Assuming a find implementation like GNU find that accepts a {} embedded in an argument to -exec:

$ find . -type d \! -exec test -e '{}/README' \; -print

or, without the problematic embedding:

$ find . -type d ! -exec sh -c 'test -e "$1"/README' sh {} \; -print

Example

Here directories 1/1 through 5/5 have a README, the other dirs are empty.

$ tree 
.
|-- 1
|   `-- 1
|       `-- README
|-- 10
|   `-- 10
|-- 2
|   `-- 2
|       `-- README
|-- 3
|   `-- 3
|       `-- README
|-- 4
|   `-- 4
|       `-- README
|-- 5
|   `-- 5
|       `-- README
|-- 6
|   `-- 6
|-- 7
|   `-- 7
|-- 8
|   `-- 8
`-- 9
    `-- 9

Now when we run this version of our find command:

$ find . -type d \! -exec test -e '{}/README' \; -print
.
./10
./10/10
./7
./7/7
./9
./9/9
./6
./6/6
./5
./8
./8/8
./4
./1
./3
./2

References

  • Exclude directories in find that don't contain a specific filename?

No need for find.

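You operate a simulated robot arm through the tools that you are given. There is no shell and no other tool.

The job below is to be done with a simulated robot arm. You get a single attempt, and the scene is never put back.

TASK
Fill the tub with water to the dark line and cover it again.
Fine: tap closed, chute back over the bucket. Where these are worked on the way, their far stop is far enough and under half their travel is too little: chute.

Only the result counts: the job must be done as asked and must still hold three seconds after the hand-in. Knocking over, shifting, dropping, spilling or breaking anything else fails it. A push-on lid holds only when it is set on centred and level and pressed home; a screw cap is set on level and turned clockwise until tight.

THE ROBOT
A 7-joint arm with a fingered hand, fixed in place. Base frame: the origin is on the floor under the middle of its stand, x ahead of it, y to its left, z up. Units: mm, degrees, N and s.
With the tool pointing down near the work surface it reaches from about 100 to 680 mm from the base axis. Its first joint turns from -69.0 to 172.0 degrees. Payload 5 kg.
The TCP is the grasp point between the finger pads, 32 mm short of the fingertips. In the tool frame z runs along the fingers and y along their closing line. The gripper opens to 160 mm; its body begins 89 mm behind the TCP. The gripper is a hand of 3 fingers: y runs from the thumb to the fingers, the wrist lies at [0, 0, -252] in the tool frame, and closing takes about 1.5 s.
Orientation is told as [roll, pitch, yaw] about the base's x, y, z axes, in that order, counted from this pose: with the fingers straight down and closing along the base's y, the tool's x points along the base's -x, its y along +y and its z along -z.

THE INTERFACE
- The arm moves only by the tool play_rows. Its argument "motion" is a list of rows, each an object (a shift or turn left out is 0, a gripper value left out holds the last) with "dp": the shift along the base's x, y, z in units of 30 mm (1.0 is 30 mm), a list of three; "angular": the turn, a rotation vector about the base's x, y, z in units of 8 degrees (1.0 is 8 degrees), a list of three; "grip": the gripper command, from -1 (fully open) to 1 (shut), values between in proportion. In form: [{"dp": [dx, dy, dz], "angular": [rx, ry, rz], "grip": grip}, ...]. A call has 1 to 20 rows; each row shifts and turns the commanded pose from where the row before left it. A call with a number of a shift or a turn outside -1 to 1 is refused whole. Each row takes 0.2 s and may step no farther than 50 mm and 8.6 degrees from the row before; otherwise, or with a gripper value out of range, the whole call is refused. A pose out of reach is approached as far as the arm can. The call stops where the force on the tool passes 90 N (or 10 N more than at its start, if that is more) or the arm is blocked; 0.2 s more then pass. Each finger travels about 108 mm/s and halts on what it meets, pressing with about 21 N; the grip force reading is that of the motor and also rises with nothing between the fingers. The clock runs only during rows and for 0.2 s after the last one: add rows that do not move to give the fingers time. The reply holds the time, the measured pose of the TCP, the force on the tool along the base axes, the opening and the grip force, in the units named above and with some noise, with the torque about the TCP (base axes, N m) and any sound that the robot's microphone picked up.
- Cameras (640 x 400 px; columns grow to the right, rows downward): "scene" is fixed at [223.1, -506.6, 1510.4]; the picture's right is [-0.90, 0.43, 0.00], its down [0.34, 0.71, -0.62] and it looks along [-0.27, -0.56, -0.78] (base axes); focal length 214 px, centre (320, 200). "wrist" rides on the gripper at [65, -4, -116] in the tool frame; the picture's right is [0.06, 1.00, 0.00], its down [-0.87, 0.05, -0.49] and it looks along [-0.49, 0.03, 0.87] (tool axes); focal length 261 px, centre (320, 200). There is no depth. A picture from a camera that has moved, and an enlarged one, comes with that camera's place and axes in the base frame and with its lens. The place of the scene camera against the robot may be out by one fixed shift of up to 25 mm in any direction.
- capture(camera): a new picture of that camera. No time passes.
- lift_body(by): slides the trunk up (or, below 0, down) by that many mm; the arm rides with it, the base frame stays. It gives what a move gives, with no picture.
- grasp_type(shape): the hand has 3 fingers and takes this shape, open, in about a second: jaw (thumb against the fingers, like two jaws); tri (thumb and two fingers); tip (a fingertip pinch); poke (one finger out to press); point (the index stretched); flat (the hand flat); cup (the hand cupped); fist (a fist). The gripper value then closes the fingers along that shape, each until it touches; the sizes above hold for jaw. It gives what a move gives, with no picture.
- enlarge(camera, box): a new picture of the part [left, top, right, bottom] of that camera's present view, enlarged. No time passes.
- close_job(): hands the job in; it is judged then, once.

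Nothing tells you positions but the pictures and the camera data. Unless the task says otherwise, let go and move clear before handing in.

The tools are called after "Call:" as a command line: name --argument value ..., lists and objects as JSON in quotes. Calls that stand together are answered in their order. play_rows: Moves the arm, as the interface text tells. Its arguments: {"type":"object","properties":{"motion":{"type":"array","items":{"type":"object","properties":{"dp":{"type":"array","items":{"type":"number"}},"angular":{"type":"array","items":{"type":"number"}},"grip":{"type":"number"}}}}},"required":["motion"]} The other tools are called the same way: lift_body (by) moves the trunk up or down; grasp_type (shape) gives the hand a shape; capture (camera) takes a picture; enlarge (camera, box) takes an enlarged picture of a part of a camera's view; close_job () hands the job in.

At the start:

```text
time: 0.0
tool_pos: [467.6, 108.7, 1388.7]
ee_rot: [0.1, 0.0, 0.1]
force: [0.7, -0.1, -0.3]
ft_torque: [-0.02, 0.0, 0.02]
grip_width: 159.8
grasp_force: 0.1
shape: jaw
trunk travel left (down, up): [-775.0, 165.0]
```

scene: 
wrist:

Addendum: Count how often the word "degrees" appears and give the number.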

Just use the shell:

for d in */; do [ -f "$d"README ] || printf '%s\n' "$d"; done
c/

If you need it to be recursive, you can use (for bash, zsh can do this by default, use set -o globstar in ksh93):

shopt -s globstar
for d in **/; do [ -f "$d"README ] || printf '%s\n' "$d"; done

(note that dot-files are excluded by default).


You can use the -exec option of find to check for the file, and then print all results for which the check fails.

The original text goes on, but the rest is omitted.